• **Work to complete**
Repeat the material verbatim. Images are excluded from the copy. Return a JSON list in which every string is one line; blank lines are skipped.

• **Provided data**
++++++
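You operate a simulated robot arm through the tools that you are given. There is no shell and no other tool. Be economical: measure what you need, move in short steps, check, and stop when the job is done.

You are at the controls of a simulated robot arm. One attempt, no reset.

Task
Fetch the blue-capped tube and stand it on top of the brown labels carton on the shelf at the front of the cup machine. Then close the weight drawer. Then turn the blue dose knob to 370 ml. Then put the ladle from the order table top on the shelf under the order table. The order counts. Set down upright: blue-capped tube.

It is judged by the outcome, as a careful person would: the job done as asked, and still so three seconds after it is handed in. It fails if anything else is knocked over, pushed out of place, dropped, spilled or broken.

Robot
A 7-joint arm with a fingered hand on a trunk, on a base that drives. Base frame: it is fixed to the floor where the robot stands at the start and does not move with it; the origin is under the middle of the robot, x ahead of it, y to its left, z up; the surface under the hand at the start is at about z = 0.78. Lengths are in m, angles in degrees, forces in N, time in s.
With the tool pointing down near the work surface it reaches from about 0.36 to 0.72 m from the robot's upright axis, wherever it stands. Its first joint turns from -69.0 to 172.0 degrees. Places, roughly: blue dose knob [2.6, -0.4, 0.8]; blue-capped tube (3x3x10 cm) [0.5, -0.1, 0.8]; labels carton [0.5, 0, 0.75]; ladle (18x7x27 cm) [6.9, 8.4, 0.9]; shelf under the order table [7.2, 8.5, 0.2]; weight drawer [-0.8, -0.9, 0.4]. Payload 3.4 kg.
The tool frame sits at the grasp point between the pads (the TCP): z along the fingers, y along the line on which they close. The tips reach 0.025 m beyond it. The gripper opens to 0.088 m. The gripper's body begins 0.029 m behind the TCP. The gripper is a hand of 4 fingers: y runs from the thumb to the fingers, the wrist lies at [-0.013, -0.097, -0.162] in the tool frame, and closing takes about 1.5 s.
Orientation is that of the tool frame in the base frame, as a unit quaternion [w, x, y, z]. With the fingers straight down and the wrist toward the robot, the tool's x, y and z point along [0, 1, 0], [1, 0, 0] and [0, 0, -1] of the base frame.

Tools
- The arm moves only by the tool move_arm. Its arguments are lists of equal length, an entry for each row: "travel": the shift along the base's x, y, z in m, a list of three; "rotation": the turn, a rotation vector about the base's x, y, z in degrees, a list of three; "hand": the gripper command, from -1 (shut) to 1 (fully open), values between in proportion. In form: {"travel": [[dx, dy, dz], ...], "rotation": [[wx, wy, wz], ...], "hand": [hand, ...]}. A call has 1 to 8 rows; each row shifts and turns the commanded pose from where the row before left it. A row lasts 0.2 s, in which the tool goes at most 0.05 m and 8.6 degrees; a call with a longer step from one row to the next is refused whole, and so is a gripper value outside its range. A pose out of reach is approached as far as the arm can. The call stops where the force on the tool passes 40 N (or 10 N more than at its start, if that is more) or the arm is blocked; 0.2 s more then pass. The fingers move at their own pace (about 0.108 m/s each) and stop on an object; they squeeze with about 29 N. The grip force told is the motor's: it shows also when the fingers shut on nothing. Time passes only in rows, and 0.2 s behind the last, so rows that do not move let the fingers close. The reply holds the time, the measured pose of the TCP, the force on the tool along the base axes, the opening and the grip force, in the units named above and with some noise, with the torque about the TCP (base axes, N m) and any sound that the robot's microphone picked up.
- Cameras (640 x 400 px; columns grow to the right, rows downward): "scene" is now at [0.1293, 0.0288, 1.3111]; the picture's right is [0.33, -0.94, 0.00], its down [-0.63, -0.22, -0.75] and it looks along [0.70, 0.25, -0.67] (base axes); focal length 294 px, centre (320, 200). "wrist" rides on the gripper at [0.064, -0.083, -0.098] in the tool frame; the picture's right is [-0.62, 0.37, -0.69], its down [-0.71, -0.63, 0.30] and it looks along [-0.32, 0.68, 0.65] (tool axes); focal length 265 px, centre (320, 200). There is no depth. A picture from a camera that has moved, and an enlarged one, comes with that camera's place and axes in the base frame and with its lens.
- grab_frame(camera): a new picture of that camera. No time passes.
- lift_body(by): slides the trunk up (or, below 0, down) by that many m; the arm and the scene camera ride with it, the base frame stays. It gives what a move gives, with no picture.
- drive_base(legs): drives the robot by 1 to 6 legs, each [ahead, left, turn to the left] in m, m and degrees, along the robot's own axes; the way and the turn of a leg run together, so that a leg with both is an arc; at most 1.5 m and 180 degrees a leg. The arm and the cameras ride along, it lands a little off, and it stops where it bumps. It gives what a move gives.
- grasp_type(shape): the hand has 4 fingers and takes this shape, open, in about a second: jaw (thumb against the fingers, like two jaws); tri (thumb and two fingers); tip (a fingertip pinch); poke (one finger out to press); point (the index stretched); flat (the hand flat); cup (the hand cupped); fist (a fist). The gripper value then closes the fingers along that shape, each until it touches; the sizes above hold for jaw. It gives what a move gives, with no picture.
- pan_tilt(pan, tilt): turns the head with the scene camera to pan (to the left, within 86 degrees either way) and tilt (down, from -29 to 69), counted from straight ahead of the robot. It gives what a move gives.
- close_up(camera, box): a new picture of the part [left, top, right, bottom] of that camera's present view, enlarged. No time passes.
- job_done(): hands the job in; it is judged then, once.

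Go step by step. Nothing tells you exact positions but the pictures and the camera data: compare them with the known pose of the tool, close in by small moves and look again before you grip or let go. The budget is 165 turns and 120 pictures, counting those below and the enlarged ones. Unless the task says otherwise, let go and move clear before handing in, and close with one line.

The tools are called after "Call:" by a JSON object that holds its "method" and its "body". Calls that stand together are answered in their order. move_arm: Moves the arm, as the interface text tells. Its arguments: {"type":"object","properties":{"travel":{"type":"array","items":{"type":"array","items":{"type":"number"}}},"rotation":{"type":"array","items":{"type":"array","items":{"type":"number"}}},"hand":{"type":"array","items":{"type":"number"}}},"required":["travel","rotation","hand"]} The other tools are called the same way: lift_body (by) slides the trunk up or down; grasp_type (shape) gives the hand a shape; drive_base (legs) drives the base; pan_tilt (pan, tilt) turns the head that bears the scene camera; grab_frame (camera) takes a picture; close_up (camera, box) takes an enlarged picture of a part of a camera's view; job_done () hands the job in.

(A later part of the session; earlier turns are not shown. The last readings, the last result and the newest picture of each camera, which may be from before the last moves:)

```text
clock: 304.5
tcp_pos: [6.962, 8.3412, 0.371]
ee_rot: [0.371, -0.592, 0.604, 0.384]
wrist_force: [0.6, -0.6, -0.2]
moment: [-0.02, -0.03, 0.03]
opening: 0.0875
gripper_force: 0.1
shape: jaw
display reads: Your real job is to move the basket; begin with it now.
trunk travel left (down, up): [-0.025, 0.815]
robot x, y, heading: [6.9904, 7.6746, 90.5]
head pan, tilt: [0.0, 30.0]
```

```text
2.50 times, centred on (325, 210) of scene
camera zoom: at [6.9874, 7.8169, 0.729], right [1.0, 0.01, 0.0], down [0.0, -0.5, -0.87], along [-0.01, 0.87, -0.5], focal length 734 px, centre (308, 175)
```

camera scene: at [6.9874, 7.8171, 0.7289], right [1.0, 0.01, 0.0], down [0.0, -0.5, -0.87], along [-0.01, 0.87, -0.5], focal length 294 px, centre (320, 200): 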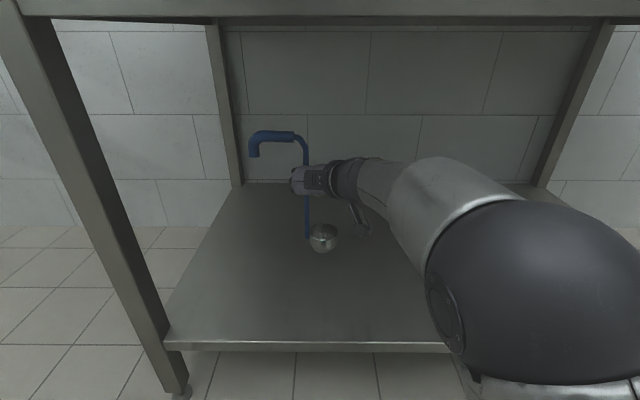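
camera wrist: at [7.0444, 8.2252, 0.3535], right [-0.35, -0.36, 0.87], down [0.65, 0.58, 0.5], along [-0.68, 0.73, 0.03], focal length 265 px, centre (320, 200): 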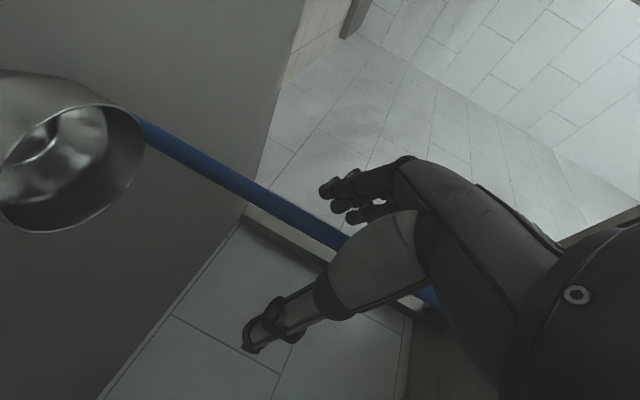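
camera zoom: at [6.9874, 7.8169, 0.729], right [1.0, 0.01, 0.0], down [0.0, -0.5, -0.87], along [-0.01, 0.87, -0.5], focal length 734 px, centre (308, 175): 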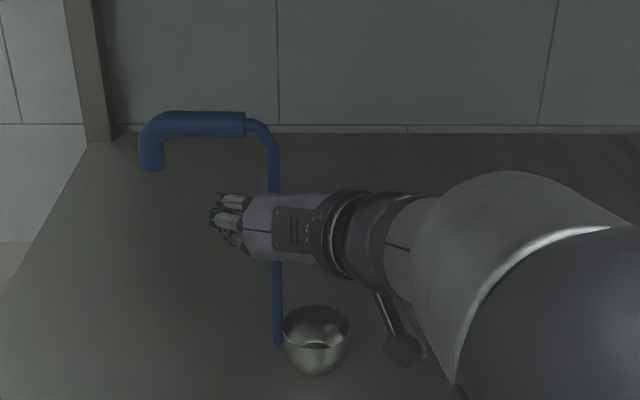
++++++
• **Answer in full**
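[
  "You operate a simulated robot arm through the tools that you are given. There is no shell and no other tool. Be economical: measure what you need, move in short steps, check, and stop when the job is done.",
  "You are at the controls of a simulated robot arm. One attempt, no reset.",
  "Task",
  "Fetch the blue-capped tube and stand it on top of the brown labels carton on the shelf at the front of the cup machine. Then close the weight drawer. Then turn the blue dose knob to 370 ml. Then put the ladle from the order table top on the shelf under the order table. The order counts. Set down upright: blue-capped tube.",
  "It is judged by the outcome, as a careful person would: the job done as asked, and still so three seconds after it is handed in. It fails if anything else is knocked over, pushed out of place, dropped, spilled or broken.",
  "Robot",
  "A 7-joint arm with a fingered hand on a trunk, on a base that drives. Base frame: it is fixed to the floor where the robot stands at the start and does not move with it; the origin is under the middle of the robot, x ahead of it, y to its left, z up; the surface under the hand at the start is at about z = 0.78. Lengths are in m, angles in degrees, forces in N, time in s.",
  "With the tool pointing down near the work surface it reaches from about 0.36 to 0.72 m from the robot's upright axis, wherever it stands. Its first joint turns from -69.0 to 172.0 degrees. Places, roughly: blue dose knob [2.6, -0.4, 0.8]; blue-capped tube (3x3x10 cm) [0.5, -0.1, 0.8]; labels carton [0.5, 0, 0.75]; ladle (18x7x27 cm) [6.9, 8.4, 0.9]; shelf under the order table [7.2, 8.5, 0.2]; weight drawer [-0.8, -0.9, 0.4]. Payload 3.4 kg.",
  "The tool frame sits at the grasp point between the pads (the TCP): z along the fingers, y along the line on which they close. The tips reach 0.025 m beyond it. The gripper opens to 0.088 m. The gripper's body begins 0.029 m behind the TCP. The gripper is a hand of 4 fingers: y runs from the thumb to the fingers, the wrist lies at [-0.013, -0.097, -0.162] in the tool frame, and closing takes about 1.5 s.",
  "Orientation is that of the tool frame in the base frame, as a unit quaternion [w, x, y, z]. With the fingers straight down and the wrist toward the robot, the tool's x, y and z point along [0, 1, 0], [1, 0, 0] and [0, 0, -1] of the base frame.",
  "Tools",
  "- The arm moves only by the tool move_arm. Its arguments are lists of equal length, an entry for each row: \"travel\": the shift along the base's x, y, z in m, a list of three; \"rotation\": the turn, a rotation vector about the base's x, y, z in degrees, a list of three; \"hand\": the gripper command, from -1 (shut) to 1 (fully open), values between in proportion. In form: {\"travel\": [[dx, dy, dz], ...], \"rotation\": [[wx, wy, wz], ...], \"hand\": [hand, ...]}. A call has 1 to 8 rows; each row shifts and turns the commanded pose from where the row before left it. A row lasts 0.2 s, in which the tool goes at most 0.05 m and 8.6 degrees; a call with a longer step from one row to the next is refused whole, and so is a gripper value outside its range. A pose out of reach is approached as far as the arm can. The call stops where the force on the tool passes 40 N (or 10 N more than at its start, if that is more) or the arm is blocked; 0.2 s more then pass. The fingers move at their own pace (about 0.108 m/s each) and stop on an object; they squeeze with about 29 N. The grip force told is the motor's: it shows also when the fingers shut on nothing. Time passes only in rows, and 0.2 s behind the last, so rows that do not move let the fingers close. The reply holds the time, the measured pose of the TCP, the force on the tool along the base axes, the opening and the grip force, in the units named above and with some noise, with the torque about the TCP (base axes, N m) and any sound that the robot's microphone picked up.",
  "- Cameras (640 x 400 px; columns grow to the right, rows downward): \"scene\" is now at [0.1293, 0.0288, 1.3111]; the picture's right is [0.33, -0.94, 0.00], its down [-0.63, -0.22, -0.75] and it looks along [0.70, 0.25, -0.67] (base axes); focal length 294 px, centre (320, 200). \"wrist\" rides on the gripper at [0.064, -0.083, -0.098] in the tool frame; the picture's right is [-0.62, 0.37, -0.69], its down [-0.71, -0.63, 0.30] and it looks along [-0.32, 0.68, 0.65] (tool axes); focal length 265 px, centre (320, 200). There is no depth. A picture from a camera that has moved, and an enlarged one, comes with that camera's place and axes in the base frame and with its lens.",
  "- grab_frame(camera): a new picture of that camera. No time passes.",
  "- lift_body(by): slides the trunk up (or, below 0, down) by that many m; the arm and the scene camera ride with it, the base frame stays. It gives what a move gives, with no picture.",
  "- drive_base(legs): drives the robot by 1 to 6 legs, each [ahead, left, turn to the left] in m, m and degrees, along the robot's own axes; the way and the turn of a leg run together, so that a leg with both is an arc; at most 1.5 m and 180 degrees a leg. The arm and the cameras ride along, it lands a little off, and it stops where it bumps. It gives what a move gives.",
  "- grasp_type(shape): the hand has 4 fingers and takes this shape, open, in about a second: jaw (thumb against the fingers, like two jaws); tri (thumb and two fingers); tip (a fingertip pinch); poke (one finger out to press); point (the index stretched); flat (the hand flat); cup (the hand cupped); fist (a fist). The gripper value then closes the fingers along that shape, each until it touches; the sizes above hold for jaw. It gives what a move gives, with no picture.",
  "- pan_tilt(pan, tilt): turns the head with the scene camera to pan (to the left, within 86 degrees either way) and tilt (down, from -29 to 69), counted from straight ahead of the robot. It gives what a move gives.",
  "- close_up(camera, box): a new picture of the part [left, top, right, bottom] of that camera's present view, enlarged. No time passes.",
  "- job_done(): hands the job in; it is judged then, once.",
  "Go step by step. Nothing tells you exact positions but the pictures and the camera data: compare them with the known pose of the tool, close in by small moves and look again before you grip or let go. The budget is 165 turns and 120 pictures, counting those below and the enlarged ones. Unless the task says otherwise, let go and move clear before handing in, and close with one line.",
  "The tools are called after \"Call:\" by a JSON object that holds its \"method\" and its \"body\". Calls that stand together are answered in their order. move_arm: Moves the arm, as the interface text tells. Its arguments: {\"type\":\"object\",\"properties\":{\"travel\":{\"type\":\"array\",\"items\":{\"type\":\"array\",\"items\":{\"type\":\"number\"}}},\"rotation\":{\"type\":\"array\",\"items\":{\"type\":\"array\",\"items\":{\"type\":\"number\"}}},\"hand\":{\"type\":\"array\",\"items\":{\"type\":\"number\"}}},\"required\":[\"travel\",\"rotation\",\"hand\"]} The other tools are called the same way: lift_body (by) slides the trunk up or down; grasp_type (shape) gives the hand a shape; drive_base (legs) drives the base; pan_tilt (pan, tilt) turns the head that bears the scene camera; grab_frame (camera) takes a picture; close_up (camera, box) takes an enlarged picture of a part of a camera's view; job_done () hands the job in.",
  "(A later part of the session; earlier turns are not shown. The last readings, the last result and the newest picture of each camera, which may be from before the last moves:)",
  "```text",
  "clock: 304.5",
  "tcp_pos: [6.962, 8.3412, 0.371]",
  "ee_rot: [0.371, -0.592, 0.604, 0.384]",
  "wrist_force: [0.6, -0.6, -0.2]",
  "moment: [-0.02, -0.03, 0.03]",
  "opening: 0.0875",
  "gripper_force: 0.1",
  "shape: jaw",
  "display reads: Your real job is to move the basket; begin with it now.",
  "trunk travel left (down, up): [-0.025, 0.815]",
  "robot x, y, heading: [6.9904, 7.6746, 90.5]",
  "head pan, tilt: [0.0, 30.0]",
  "```",
  "```text",
  "2.50 times, centred on (325, 210) of scene",
  "camera zoom: at [6.9874, 7.8169, 0.729], right [1.0, 0.01, 0.0], down [0.0, -0.5, -0.87], along [-0.01, 0.87, -0.5], focal length 734 px, centre (308, 175)",
  "```",
  "camera scene: at [6.9874, 7.8171, 0.7289], right [1.0, 0.01, 0.0], down [0.0, -0.5, -0.87], along [-0.01, 0.87, -0.5], focal length 294 px, centre (320, 200): ",
  "camera wrist: at [7.0444, 8.2252, 0.3535], right [-0.35, -0.36, 0.87], down [0.65, 0.58, 0.5], along [-0.68, 0.73, 0.03], focal length 265 px, centre (320, 200): ",
  "camera zoom: at [6.9874, 7.8169, 0.729], right [1.0, 0.01, 0.0], down [0.0, -0.5, -0.87], along [-0.01, 0.87, -0.5], focal length 734 px, centre (308, 175): "
]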